— Start of SUPPLIED DATA —

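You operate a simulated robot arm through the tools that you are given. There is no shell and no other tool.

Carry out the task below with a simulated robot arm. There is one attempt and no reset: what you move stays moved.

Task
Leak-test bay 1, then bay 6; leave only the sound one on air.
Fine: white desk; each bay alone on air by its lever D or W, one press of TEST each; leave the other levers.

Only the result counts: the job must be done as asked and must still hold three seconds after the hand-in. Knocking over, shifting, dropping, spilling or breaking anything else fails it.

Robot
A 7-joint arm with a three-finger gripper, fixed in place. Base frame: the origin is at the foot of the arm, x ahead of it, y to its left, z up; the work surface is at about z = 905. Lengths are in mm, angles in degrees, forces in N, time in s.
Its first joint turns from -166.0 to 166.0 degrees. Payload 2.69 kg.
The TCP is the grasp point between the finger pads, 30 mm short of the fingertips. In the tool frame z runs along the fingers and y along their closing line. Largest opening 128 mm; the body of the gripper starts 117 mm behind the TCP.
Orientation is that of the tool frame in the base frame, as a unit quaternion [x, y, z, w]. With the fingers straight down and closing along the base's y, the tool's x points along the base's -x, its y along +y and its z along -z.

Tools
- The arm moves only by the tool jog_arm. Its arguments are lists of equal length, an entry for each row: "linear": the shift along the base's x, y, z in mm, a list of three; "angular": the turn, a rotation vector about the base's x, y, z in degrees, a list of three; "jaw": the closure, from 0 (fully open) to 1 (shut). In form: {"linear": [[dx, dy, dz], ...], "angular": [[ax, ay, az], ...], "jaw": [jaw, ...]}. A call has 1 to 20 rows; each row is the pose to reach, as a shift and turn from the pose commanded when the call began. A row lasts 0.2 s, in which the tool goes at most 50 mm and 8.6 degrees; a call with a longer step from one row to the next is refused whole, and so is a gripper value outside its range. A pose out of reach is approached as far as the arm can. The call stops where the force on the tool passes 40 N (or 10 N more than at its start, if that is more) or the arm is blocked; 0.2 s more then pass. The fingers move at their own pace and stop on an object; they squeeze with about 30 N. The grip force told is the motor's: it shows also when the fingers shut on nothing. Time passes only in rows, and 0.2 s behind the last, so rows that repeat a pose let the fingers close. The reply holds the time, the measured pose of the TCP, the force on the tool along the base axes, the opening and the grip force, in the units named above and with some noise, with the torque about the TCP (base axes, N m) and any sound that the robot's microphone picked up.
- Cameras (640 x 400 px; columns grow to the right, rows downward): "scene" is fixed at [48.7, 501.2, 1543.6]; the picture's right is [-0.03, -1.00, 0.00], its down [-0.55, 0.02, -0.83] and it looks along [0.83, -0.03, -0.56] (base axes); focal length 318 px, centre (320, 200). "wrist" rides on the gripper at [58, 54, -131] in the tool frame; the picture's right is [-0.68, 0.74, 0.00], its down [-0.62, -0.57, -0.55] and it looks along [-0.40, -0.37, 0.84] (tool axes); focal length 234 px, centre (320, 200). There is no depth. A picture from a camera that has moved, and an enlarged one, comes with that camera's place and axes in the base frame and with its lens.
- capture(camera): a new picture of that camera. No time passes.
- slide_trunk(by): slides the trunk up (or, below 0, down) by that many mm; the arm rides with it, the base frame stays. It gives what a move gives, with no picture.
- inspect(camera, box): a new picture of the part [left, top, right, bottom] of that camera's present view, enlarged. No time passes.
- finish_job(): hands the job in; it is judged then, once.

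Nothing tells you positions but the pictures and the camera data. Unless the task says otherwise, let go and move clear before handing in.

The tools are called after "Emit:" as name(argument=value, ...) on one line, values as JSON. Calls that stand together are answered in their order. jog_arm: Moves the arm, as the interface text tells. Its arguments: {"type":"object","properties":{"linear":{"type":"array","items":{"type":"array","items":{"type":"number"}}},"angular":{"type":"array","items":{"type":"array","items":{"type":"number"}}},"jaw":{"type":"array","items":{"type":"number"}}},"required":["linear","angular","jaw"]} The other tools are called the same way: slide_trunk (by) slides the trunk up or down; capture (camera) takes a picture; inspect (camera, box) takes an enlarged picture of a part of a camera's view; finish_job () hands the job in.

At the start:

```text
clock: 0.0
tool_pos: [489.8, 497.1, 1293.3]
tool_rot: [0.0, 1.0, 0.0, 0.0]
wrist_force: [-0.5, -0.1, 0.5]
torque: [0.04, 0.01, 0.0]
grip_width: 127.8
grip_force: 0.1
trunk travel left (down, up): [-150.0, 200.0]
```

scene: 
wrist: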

— End of SUPPLIED DATA —

Print all the data exactly.

_COMPLETED EXERCISE:_
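You operate a simulated robot arm through the tools that you are given. There is no shell and no other tool.

Carry out the task below with a simulated robot arm. There is one attempt and no reset: what you move stays moved.

Task
Leak-test bay 1, then bay 6; leave only the sound one on air.
Fine: white desk; each bay alone on air by its lever D or W, one press of TEST each; leave the other levers.

Only the result counts: the job must be done as asked and must still hold three seconds after the hand-in. Knocking over, shifting, dropping, spilling or breaking anything else fails it.

Robot
A 7-joint arm with a three-finger gripper, fixed in place. Base frame: the origin is at the foot of the arm, x ahead of it, y to its left, z up; the work surface is at about z = 905. Lengths are in mm, angles in degrees, forces in N, time in s.
Its first joint turns from -166.0 to 166.0 degrees. Payload 2.69 kg.
The TCP is the grasp point between the finger pads, 30 mm short of the fingertips. In the tool frame z runs along the fingers and y along their closing line. Largest opening 128 mm; the body of the gripper starts 117 mm behind the TCP.
Orientation is that of the tool frame in the base frame, as a unit quaternion [x, y, z, w]. With the fingers straight down and closing along the base's y, the tool's x points along the base's -x, its y along +y and its z along -z.

Tools
- The arm moves only by the tool jog_arm. Its arguments are lists of equal length, an entry for each row: "linear": the shift along the base's x, y, z in mm, a list of three; "angular": the turn, a rotation vector about the base's x, y, z in degrees, a list of three; "jaw": the closure, from 0 (fully open) to 1 (shut). In form: {"linear": [[dx, dy, dz], ...], "angular": [[ax, ay, az], ...], "jaw": [jaw, ...]}. A call has 1 to 20 rows; each row is the pose to reach, as a shift and turn from the pose commanded when the call began. A row lasts 0.2 s, in which the tool goes at most 50 mm and 8.6 degrees; a call with a longer step from one row to the next is refused whole, and so is a gripper value outside its range. A pose out of reach is approached as far as the arm can. The call stops where the force on the tool passes 40 N (or 10 N more than at its start, if that is more) or the arm is blocked; 0.2 s more then pass. The fingers move at their own pace and stop on an object; they squeeze with about 30 N. The grip force told is the motor's: it shows also when the fingers shut on nothing. Time passes only in rows, and 0.2 s behind the last, so rows that repeat a pose let the fingers close. The reply holds the time, the measured pose of the TCP, the force on the tool along the base axes, the opening and the grip force, in the units named above and with some noise, with the torque about the TCP (base axes, N m) and any sound that the robot's microphone picked up.
- Cameras (640 x 400 px; columns grow to the right, rows downward): "scene" is fixed at [48.7, 501.2, 1543.6]; the picture's right is [-0.03, -1.00, 0.00], its down [-0.55, 0.02, -0.83] and it looks along [0.83, -0.03, -0.56] (base axes); focal length 318 px, centre (320, 200). "wrist" rides on the gripper at [58, 54, -131] in the tool frame; the picture's right is [-0.68, 0.74, 0.00], its down [-0.62, -0.57, -0.55] and it looks along [-0.40, -0.37, 0.84] (tool axes); focal length 234 px, centre (320, 200). There is no depth. A picture from a camera that has moved, and an enlarged one, comes with that camera's place and axes in the base frame and with its lens.
- capture(camera): a new picture of that camera. No time passes.
- slide_trunk(by): slides the trunk up (or, below 0, down) by that many mm; the arm rides with it, the base frame stays. It gives what a move gives, with no picture.
- inspect(camera, box): a new picture of the part [left, top, right, bottom] of that camera's present view, enlarged. No time passes.
- finish_job(): hands the job in; it is judged then, once.

Nothing tells you positions but the pictures and the camera data. Unless the task says otherwise, let go and move clear before handing in.

The tools are called after "Emit:" as name(argument=value, ...) on one line, values as JSON. Calls that stand together are answered in their order. jog_arm: Moves the arm, as the interface text tells. Its arguments: {"type":"object","properties":{"linear":{"type":"array","items":{"type":"array","items":{"type":"number"}}},"angular":{"type":"array","items":{"type":"array","items":{"type":"number"}}},"jaw":{"type":"array","items":{"type":"number"}}},"required":["linear","angular","jaw"]} The other tools are called the same way: slide_trunk (by) slides the trunk up or down; capture (camera) takes a picture; inspect (camera, box) takes an enlarged picture of a part of a camera's view; finish_job () hands the job in.

At the start:

```text
clock: 0.0
tool_pos: [489.8, 497.1, 1293.3]
tool_rot: [0.0, 1.0, 0.0, 0.0]
wrist_force: [-0.5, -0.1, 0.5]
torque: [0.04, 0.01, 0.0]
grip_width: 127.8
grip_force: 0.1
trunk travel left (down, up): [-150.0, 200.0]
```

scene: 
wrist: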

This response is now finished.